Others, like Allison, have already started cutting back.
“We’ve definitely cut down on our groceries,” she said. “[We’re] trying to grow more food at home, but you know, that’s a lot weather-dependant.”
Waitomo Group owner Jimmy Ormsby told RNZ because it was a tax, it was a cost that would be completely passed back to consumers.
“Let’s be clear that the government took the tax off that product and they’re reinstating it,” he said.
But Ormsby said there was still a variance in the price different retailers offered fuel at, and recommended consumers shopped around to make sure they were getting the best price.
Douglas also had some tips on how to get more out of the tank.
“You use a remarkable amount of fuel accelerating and braking,” he said.
He also recommended checking the tire pressure and taking off unused roof racks to maximise efficiency.
At the same time as petrol goes up, train and bus tickets will also double for adult users.
Free public transport for under-13s and half price for those under 25 will remain, as was announced in the 2023 Budget.
Busy day expected with race to fill up, but calm prices predicted after the rise
Fuel company Waitomo said they were stocked up on fuel and ready for a busy day.
Big queues were expected at stations across the country on Friday, as people fill up, with their last opportunity to get cheaper petrol.
Jimmy Ormsby said this week had already been busy, and his stations were bracing for even higher demand on Friday.
“We will see a bit of a spike today as well, and obviously do our best to keep all our tanks full and keep the forecourts clear of our tanker trucks, but yeah – I think it will be a busy day.”
The Automobile Association predicted that after the initial price rises due to the fuel taxes being reinstated, prices would not go up much in the short term.
AA principal policy advisor Terry Collins said the market appeared to be stable right now.
“In the next few months I can’t see much increase in price, unless something significant happens in Russia – but even then I’d be a bit wary of that [leading to an immediate jump].”
Collins said companies may even introduce discounts next week, to attract customers.
“There will be probably discount offers in the coming week where the oil companies offer some form of attraction to buy their product, because they know if everybody tops up this week, there may be not so much sold next week.”
‘It’s just wrong’ – motorist
Lines at Costco and NPD were building today, with some people waiting about 20 minutes to get to the front of the queue.
Some motorists told RNZ they came last night but the lines were already too long.
Many shared the same fears that these fuel increases would make a bad situation worse.
One man shared his anger the subsidy was ending, despite him using diesel.
“I’m worried about the government being so greedy, they don’t need to put it back on when they already make GST on the petrol. It’s just wrong” he said.
Another woman feared it would hit some households hard.
“A lot of people are struggling at the moment as it is.
“I would use public transport but that’s no better, you got no choice really” she said.
West Auckland resident Izzy said she has no other option but to continue to use her car, commuting to the south of the city every day.

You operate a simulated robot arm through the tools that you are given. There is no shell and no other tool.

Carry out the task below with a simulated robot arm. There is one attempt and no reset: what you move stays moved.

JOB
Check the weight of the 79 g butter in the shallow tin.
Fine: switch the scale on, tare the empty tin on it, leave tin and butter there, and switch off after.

“We aren’t really that well connected out here with public transport, so I’m gonna have to trim down in other areas to get through” she said.
South Auckland resident Alex said he would try and share rides more often.
“This will have a big impact on me personally, I will probably have to spend 15 to 20 more [dollars] on fuel a week.”
“That means even less money towards my other expenses like groceries,” he said.